## STATED TASK:
Nothing should be output except the lines from the one containing "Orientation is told" through the one containing "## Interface", both ends included, each repeated exactly.

## SUPPLIED DATA:

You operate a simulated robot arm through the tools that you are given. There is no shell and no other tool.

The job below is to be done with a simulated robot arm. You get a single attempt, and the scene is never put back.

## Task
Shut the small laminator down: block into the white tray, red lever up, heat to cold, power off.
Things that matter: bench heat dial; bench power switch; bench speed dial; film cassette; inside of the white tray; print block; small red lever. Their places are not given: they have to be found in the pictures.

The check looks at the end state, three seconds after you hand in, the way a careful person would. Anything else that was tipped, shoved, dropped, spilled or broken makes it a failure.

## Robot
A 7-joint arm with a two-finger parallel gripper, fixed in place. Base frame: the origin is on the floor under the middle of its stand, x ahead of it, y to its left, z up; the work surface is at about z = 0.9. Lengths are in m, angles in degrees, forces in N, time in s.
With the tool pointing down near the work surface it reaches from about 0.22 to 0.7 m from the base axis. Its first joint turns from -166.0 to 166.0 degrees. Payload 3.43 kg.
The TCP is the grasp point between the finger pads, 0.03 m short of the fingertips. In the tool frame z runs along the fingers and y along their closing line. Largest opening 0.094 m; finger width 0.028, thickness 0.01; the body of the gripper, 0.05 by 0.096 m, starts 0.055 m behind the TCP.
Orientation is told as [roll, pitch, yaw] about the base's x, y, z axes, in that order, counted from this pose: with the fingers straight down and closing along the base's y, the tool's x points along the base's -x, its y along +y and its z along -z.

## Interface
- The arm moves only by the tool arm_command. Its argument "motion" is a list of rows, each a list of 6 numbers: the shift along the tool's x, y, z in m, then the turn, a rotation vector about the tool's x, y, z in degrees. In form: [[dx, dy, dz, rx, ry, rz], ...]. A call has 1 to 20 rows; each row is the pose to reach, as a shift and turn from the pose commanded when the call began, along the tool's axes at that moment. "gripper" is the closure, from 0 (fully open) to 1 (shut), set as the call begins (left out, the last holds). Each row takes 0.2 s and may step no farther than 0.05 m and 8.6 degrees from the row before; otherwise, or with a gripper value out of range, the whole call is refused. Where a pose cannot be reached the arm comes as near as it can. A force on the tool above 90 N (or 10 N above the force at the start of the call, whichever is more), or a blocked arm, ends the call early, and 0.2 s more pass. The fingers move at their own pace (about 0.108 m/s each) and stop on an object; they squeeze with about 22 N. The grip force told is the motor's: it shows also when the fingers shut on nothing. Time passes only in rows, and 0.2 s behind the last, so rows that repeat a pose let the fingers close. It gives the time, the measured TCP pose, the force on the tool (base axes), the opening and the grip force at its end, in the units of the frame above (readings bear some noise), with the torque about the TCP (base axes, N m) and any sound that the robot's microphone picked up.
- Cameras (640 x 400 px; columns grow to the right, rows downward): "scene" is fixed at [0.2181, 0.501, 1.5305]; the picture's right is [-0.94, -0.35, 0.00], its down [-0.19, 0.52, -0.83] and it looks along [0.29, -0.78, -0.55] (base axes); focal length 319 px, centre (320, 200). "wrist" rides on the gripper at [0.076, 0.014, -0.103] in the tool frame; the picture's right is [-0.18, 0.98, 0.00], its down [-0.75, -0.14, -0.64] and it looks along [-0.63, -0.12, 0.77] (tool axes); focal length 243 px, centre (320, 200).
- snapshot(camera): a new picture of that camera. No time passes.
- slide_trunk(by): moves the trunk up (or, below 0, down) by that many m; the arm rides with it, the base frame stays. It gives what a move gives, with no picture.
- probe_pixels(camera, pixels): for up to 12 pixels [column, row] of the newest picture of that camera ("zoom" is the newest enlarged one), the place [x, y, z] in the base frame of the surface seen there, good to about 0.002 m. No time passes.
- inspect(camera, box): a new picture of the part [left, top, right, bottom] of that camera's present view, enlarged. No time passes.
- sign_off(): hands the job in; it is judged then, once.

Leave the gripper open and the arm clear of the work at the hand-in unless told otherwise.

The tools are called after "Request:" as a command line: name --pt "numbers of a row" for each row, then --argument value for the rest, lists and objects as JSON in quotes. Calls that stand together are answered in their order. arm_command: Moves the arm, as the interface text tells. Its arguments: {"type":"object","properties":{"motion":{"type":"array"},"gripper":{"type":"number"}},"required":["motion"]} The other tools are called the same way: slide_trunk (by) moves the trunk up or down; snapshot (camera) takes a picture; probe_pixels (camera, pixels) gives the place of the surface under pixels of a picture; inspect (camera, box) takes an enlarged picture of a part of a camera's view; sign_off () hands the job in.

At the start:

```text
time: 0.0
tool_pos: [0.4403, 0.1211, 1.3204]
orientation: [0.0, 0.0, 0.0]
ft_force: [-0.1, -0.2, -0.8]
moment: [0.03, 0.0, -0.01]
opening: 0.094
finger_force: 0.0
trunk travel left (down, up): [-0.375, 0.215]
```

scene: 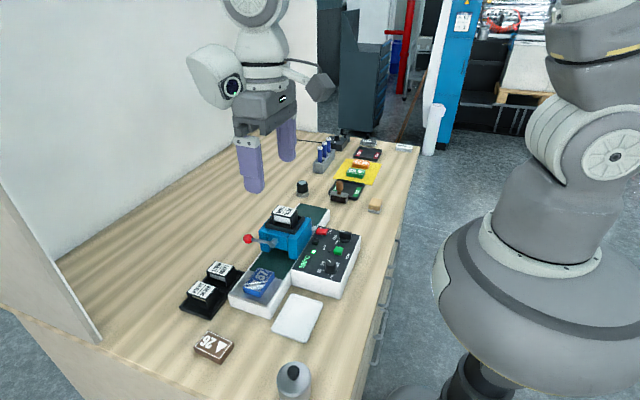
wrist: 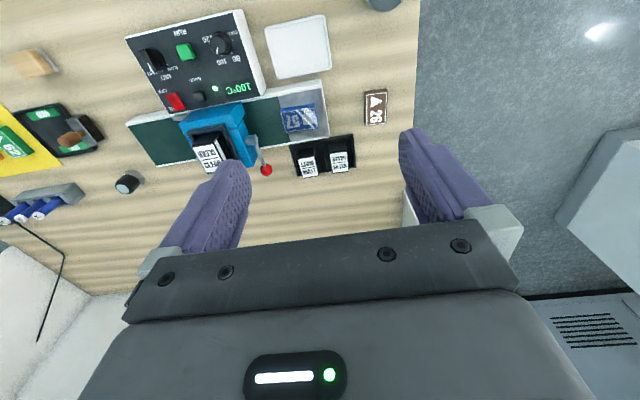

## SOLUTION FOR THIS EXERCISE:
Orientation is told as [roll, pitch, yaw] about the base's x, y, z axes, in that order, counted from this pose: with the fingers straight down and closing along the base's y, the tool's x points along the base's -x, its y along +y and its z along -z.

## Interface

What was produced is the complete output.